Massie revives push to end Department of Education

by mcardinal

Willie R. Tubbs, FISM News

Rep. Thomas Massie (R-Ky.) has not advocated for a national divorce, but he certainly shares Georgia Republican Rep. Marjorie Taylor Greene’s desire to shrink the federal government by at least one rather large department. 

This week, as media pundits and politicians wrestled with Greene’s recommendation that the nation subdivide itself into blue and red affinity states, Massie reminded the nation that for several years he has sought to end the Department of Education. 

“I attended public school from the first grade until my senior year of high school, as did my wife and our four children,” Massie tweeted late last week. “I am pro-education. That’s why I introduced HR 899, a bill to eliminate the US Department of Education. Get the Feds out of our classrooms.”

HR 899 is nothing if not concise and requires little in the way of expert analysis.

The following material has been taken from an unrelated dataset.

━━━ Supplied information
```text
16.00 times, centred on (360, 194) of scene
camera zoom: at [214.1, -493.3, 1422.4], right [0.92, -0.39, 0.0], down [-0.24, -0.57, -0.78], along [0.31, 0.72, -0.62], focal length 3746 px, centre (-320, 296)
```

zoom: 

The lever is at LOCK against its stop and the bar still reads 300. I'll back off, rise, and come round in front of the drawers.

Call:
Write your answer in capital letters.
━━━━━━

Massie’s bill reads, in its entirety, “The Department of Education shall terminate on December 31, 2023.”

Massie made a similar effort last Congress and failed. This time, Massie and his 17 co-sponsors likely have the votes to get the bill to the Senate, but it will almost certainly proceed no further. 

Ultimately, this will stand as the latest effort by Republicans to force Democrats and President Joe Biden to show their true leanings on various socio-political matters. 

Conservatives are banking that Biden will throw his support behind the Department of Education, which will allow Republicans to label the president as supportive of an expensive department that has achieved little. 

“Bureaucrats in Washington should not be in charge of our children’s intellectual development,” Massie tweeted Thursday. 

President Joe Biden has made no secret of his desire to go in precisely the opposite direction as Massie recommends. 

According to the Department of Education, last year the federal government appropriated $76.4 billion to the department. Biden has requested $88.3 billion in discretionary spending for 2023. 

The money, according to a presentation from the department, will be used to recruit educators and increase services aimed at “meeting the social, emotional, mental health, and academic needs” of students. 

Republicans have long contended that the Department of Education has had a negative effect on the nation’s education systems. In 2019, the Federalist, citing a Government Accountability Office study, labeled the department a failure.